_Exercise set_
- 1) Show the exact text of the passage given starting from "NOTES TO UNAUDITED" and stopping at the end of "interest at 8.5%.".
- 2) Your answer continues the passage given from its final sentence.

[Logs of tool calls and replies]

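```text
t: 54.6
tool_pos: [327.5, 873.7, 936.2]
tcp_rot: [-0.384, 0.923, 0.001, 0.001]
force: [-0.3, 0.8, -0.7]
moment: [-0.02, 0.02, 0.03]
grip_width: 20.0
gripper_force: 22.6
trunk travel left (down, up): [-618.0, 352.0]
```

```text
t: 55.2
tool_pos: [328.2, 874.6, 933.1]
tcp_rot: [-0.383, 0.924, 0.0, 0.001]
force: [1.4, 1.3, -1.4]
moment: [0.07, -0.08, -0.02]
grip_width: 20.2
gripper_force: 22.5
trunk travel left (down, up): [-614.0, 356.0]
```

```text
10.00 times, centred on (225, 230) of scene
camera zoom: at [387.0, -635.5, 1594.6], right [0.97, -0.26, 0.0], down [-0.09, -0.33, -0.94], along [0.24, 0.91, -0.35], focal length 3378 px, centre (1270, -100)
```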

* * *

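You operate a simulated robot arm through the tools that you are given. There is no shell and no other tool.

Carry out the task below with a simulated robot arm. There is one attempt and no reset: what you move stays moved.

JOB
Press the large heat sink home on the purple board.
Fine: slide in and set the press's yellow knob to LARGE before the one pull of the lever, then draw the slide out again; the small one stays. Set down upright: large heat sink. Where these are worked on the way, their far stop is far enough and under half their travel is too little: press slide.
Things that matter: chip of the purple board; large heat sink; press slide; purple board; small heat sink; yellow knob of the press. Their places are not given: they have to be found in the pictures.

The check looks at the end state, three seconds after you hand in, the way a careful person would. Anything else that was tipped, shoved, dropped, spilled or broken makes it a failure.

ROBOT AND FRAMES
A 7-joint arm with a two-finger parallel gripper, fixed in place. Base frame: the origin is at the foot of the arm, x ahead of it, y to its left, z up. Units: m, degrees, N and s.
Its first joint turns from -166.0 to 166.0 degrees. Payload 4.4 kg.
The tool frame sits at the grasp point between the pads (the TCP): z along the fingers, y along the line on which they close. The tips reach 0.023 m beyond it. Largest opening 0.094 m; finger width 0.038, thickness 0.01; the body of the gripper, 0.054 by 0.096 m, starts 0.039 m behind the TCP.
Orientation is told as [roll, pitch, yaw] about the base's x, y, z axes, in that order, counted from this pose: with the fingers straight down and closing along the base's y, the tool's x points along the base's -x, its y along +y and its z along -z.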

_Passage given_
NOTES TO UNAUDITED PRO FORMA COMBINED CONDENSED FINANCIAL INFORMATION
A. In accordance with the acquisition agreements the cash balance for NetGuru at
the date of acquisition was retained by the seller. The seller agreed,
however, to loan $300,000 to NetGuru on a short term note to leave enough
cash for operating purposes. For this pro forma statement the cash balance of
$959,000 was paid out of historical retained earnings. NetGuru retained
$300,000 of this and recorded a note payable to the previous owner in that
amount bearing interest at 8.5%.
B. The Company issued shares of 5% convertible preferred stock to The Shaar Fund
Ltd. and Triton Private Equities Fund, L.P. for cash payment totaling
$2,600,000. Dividends to preferred stock holders are cumulative and the
preferred shares can be converted to shares of common stock at any time
subsequent to a 90 day period from the date of closing.
C. The Company paid $2,340,000 in cash as part of the purchase price for 80% of
the outstanding stock of NetGuru, paid an additional $160,000 to certain
employees of NetGuru in settlement of outstanding stock options in NetGuru
and incurred $423,000 in acquisition-related expenses.
D. The Company issued 170,635 shares of common stock as part of the purchase
price for 80% of the outstanding stock of NetGuru. The Company issued the
shares with a fair value of $6.4465 per share but guaranteed a value to the
seller of 108.5% to the seller. The shares were recorded at the guaranteed
value.
E. The existing stockholder's equity of NetGuru at the date of the acquisition
was reduced to zero. As the Company acquired 80% of NetGuru on the
acquisition date, 80% of the eliminated equity value was included in the
calculation of goodwill and the remaining 20% was recorded as minority
interest.
F. Reflects amortization expense of $291,000 and $73,000 for the year ended
March 31, 1999 and the 3 months ended June 30, 1999, respectively, related to
the goodwill of $4,370,000 recorded in the acquisition of Net Guru. Goodwill
will be amortized over a period of 15 years.
G. Reflects the income tax expense/(benefit) of the pro forma adjustments
calculated at a rate of 40%.
H. Reflects income tax expense on the net earnings of NetGuru for the periods
calculated at a rate of 40%. Prior to the acquisition, NetGuru was an
S-Corporation and as such did not record income tax expense.
I. Reflects minority interest in the net earnings of NetGuru, calculated as 20%
of the NetGuru net earnings for the period. The calculation was performed on
net earnings before pro forma adjustments with the exception of the
adjustment for historical income tax expense (see Note H).

_Replies_
- 1)
NOTES TO UNAUDITED PRO FORMA COMBINED CONDENSED FINANCIAL INFORMATION
A. In accordance with the acquisition agreements the cash balance for NetGuru at
the date of acquisition was retained by the seller. The seller agreed,
however, to loan $300,000 to NetGuru on a short term note to leave enough
cash for operating purposes. For this pro forma statement the cash balance of
$959,000 was paid out of historical retained earnings. NetGuru retained
$300,000 of this and recorded a note payable to the previous owner in that
amount bearing interest at 8.5%.

- 2)
J. The historical consolidated statement of operations of the Company includes
one month (March 1999) of operations of R-Cube as this acquisition was
consummated on February 26, 1999. For purposes of this pro forma statement of
operations, the historical operations of R-Cube for the eleven month period
ended February 28, 1999 have been added.
K. Reflects amortization expense for the period related to the goodwill recorded
in the acquisition of R-Cube in February 1999. Goodwill recorded was
approximately $2,243,000 which is being amortized over a period of 15 years.
This adjustment of $137,000 reflects an additional 11 months of amortization.
Amortization for the month of March is included in the consolidated statement
of operations of the Company for the year ended March 31, 1999.
7
<PAGE>
L. Reflects the interest expense on outstanding borrowings of $2,320,000 under
the Company's revolving credit facility obtained as part of the acquisition
of R-Cube. Interest was calculated using the assumption that the outstanding
borrowings would remain at same balance as at the date of the acquisition.
The credit facility bears interest at a floating rate based on the Prime Rate
+ 3%. For purposes of this Pro Forma calculation, an effective rate of 10.75%
was used. This adjustment reflects 11 months of interest. Interest for the
month of March 1999 is included in the consolidated statement of operations
of the Company for the year ended March 31, 1999. A 0.125% change in the
interest rate would result in a change of $2,900 in the interest expense for
the year.
M. The Company issued a promissory note in the amount of $600,000 bearing
interest at 8.5% to the seller as part of the purchase price for 80% of the
outstanding stock of NetGuru.
N. Pro Forma basic weighted average shares was calculated by adding the 170,635
shares of common stock issued by the Company in the NetGuru acquisition to
the weighted average common shares outstanding as reported in the
consolidated financial statements of the Company for the respective periods.
No common stock equivalents were added for either pro forma period as each
pro forma statement of operations resulted in a net loss and the effects
would be antidilutive.
O. Reflects the interest expense on the separate $300,000 and $600,000 notes
issued to the seller as part of acquisition of NetGuru. These notes both bear
interest at 8.5%. This interest amounted to $77,000 and $19,000 for the year
ended March 31, 1999 and the 3 months ended June 30, 1999, respectively.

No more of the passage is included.